Nel secondo e nel terzo racconto, infatti, l’io narrante torna bambino e racconta la complessità dei rapporti umani, la felicità che precede la conoscenza della sconfitta, il rumore dell’innocenza perduta e l’ingresso nell’età adulta. Il mio compagno di banco e Il giorno in cui mio padre mi ha insegnato ad andare in bicicletta, inseguono con maggiore meticolosità il tempo, ripropondendo in un’altra chiave di lettura quei “muri” e quel “dentro” la cui accezione tende a moltiplicarsi.

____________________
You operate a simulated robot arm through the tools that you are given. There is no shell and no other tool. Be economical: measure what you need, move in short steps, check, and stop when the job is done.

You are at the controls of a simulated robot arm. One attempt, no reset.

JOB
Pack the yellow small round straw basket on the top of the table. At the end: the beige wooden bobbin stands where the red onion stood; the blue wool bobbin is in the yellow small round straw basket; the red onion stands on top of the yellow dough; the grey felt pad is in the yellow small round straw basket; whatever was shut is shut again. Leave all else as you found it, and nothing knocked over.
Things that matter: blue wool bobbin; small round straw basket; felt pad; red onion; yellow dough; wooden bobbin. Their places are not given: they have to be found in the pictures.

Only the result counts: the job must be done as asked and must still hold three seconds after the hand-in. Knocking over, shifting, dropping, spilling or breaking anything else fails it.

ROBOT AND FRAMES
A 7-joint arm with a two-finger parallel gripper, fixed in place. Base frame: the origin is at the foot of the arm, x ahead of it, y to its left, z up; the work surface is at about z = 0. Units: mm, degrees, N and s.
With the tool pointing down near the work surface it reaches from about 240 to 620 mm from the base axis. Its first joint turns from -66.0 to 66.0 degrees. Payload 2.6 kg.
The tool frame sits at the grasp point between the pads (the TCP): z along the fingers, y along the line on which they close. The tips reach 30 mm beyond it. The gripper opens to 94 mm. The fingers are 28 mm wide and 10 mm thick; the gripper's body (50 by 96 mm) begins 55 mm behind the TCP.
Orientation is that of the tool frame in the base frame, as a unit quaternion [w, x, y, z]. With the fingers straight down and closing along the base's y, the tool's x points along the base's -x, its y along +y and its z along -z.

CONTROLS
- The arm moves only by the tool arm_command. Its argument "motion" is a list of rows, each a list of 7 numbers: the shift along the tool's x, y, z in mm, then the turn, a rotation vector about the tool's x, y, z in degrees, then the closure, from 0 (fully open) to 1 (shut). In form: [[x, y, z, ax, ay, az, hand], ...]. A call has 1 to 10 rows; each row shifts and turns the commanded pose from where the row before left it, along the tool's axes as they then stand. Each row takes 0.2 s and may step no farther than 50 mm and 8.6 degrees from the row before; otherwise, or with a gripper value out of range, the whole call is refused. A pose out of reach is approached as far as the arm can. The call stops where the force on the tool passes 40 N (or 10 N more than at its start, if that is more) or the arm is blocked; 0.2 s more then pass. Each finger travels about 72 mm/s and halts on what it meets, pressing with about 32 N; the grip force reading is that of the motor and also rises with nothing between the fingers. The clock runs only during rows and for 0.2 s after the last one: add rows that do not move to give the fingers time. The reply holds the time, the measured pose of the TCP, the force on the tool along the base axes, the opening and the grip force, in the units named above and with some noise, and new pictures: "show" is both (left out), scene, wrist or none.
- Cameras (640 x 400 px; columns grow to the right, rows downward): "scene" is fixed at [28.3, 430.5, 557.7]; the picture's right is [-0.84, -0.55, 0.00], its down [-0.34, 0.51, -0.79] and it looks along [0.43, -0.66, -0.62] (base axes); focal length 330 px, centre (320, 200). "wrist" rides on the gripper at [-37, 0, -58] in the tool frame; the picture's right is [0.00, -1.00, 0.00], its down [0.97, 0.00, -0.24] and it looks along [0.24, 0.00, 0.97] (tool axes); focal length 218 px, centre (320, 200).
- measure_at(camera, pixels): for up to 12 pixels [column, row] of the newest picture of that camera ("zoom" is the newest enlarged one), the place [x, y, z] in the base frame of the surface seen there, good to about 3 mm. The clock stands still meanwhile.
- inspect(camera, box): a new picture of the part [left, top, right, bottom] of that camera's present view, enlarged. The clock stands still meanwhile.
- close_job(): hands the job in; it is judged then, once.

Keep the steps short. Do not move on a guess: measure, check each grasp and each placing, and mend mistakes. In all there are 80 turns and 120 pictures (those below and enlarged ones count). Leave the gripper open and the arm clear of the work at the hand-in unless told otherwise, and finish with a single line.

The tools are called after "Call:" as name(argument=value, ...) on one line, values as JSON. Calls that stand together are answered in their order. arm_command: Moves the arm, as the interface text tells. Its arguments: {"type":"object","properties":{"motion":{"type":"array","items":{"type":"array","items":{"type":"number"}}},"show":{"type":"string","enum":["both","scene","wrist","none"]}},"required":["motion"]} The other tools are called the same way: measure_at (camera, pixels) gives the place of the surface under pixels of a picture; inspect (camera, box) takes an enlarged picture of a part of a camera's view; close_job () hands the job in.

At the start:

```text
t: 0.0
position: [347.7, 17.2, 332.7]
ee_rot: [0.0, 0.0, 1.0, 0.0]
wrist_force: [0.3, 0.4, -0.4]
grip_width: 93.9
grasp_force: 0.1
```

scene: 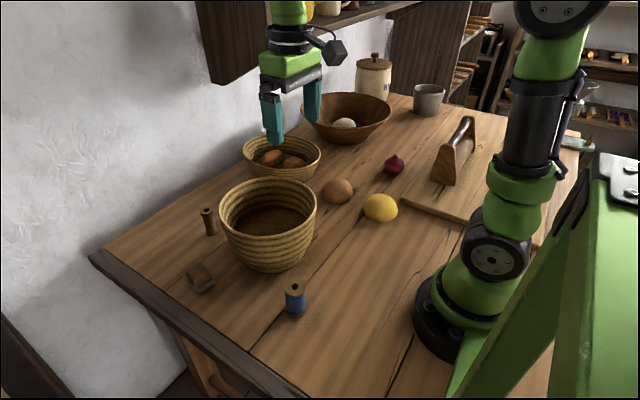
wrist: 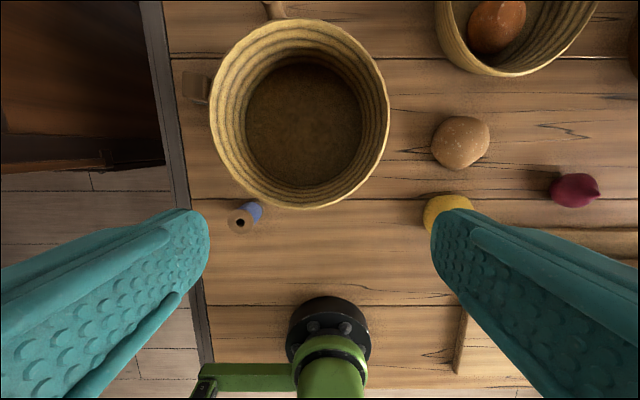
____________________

Se nel carcere il muro è un essere perfetto e invalicabile dietro il quale nascondersi e disperare, nel secondo racconto rappresenta la linea di demarcazione fra il bambino e l’adulto, fra la solitudine e la ricerca dell’altro da sé. Nel terzo è lo spazio, la scoperta di un luogo esotico proprio a due passi da casa, a rappresentare il segno di una prima sconfitta (l’importanza di saper andare in bicicletta e l’incontro con l’altro sesso) e la conseguente – e improvvisa – metamorfosi che tutto trasforma. Non è consueto un esordio così ruvido, così maturo. Un esordio reso ancora più complesso dal peso delle parole e dai continui rimandi ai grossi interrogativi del novecento, tra Sartre e la scoperta dell’inconscio.
Un libro claustrofobico che non cede mai al pietismo ma che, al contrario, crede nell’eterno stupore di chi vive (e legge), costringendoci a fare i conti con le pieghe del tempo, o a guardare nelle crepe di un muro. Nulla è così perfetto da non poter essere abbattuto.
DAL LIBRO: “C’era un uomo lí dentro che tutti i giorni, all’ora d’aria, usciva con gli altri in cortile, lo attraversava interamente e arrivava, camminando a passi lenti, fin sotto il muro di cinta, ma talmente sotto che riusciva a toccarlo col naso. Per guardarlo cosí da vicino da non vederlo piú. Una volta l’avevo fatto anch’io. Ero arrivato talmente sotto il muro da perdere la visione laterale degli occhi. Talmente sotto il muro da vederne solo il colore. Compresi allora la seguente cosa: il muro è il piú spaventoso strumento di violenza esistente. Non si è mai evoluto, perché è nato già perfetto. E ti accorgi di tutta la sua potenza soltanto quando vedi un muro in funzione. Perché non tutti i muri funzionano; quelli che incontriamo nella vita di tutti i giorni, ad esempio, non sono veri muri. Sono interrotti, oppure hanno delle porte, insomma si possono in qualche modo aggirare o attraversare. È come se fossero degli ordigni disinnescati. Dei muri a salve. Quelli che stanno lí dentro no. Funzionano. E bene. Non c’è niente che ti uccide come un muro. Il muro fa il paio con delle ossessioni interne, cose umane, antiche quanto la paura. Nonostante le apparenze, il muro non è fatto per agire sul tuo corpo; se non lo tocchi tu, lui non ti tocca. È concepito per agire sulla coscienza. Perché il muro non è una cosa che fa male; è un’idea che fa male. Ti distrugge senza nemmeno sfiorarti.
Lí dentro ho visto anche gente piangere davanti ai muri, davanti alla caparbia ostilità della materia. Perché, se funzionano, i muri sono tutti del pianto. Stanno lí. Mille volte li guardi e mille volte li vedi fermi. Non hanno incertezze. Non hanno volto. Non hanno sentire. Non serve una mano malvagia che li muova. Fanno male da soli. Ed è inutile farci amicizia; se li tocchi, le tue dita non lasciano segni su quella materia. Il muro di recinzione è certo una cosa ostile all’umanità. E costruire un muro è fare una cosa contro. Perché ormai è chiaro che i muri non possono essere a favore. E purtroppo non esistono muri fatti contro qualcosa, perché i muri sono sempre fatti contro qualcuno, contro gli esseri viventi. Quando costruite un muro dovete saperlo che sarà certamente contro qualcuno, anche se non sapete contro chi. Bisognerebbe rifiutarsi di costruire muri di cinta. Anche se ci pagassero.”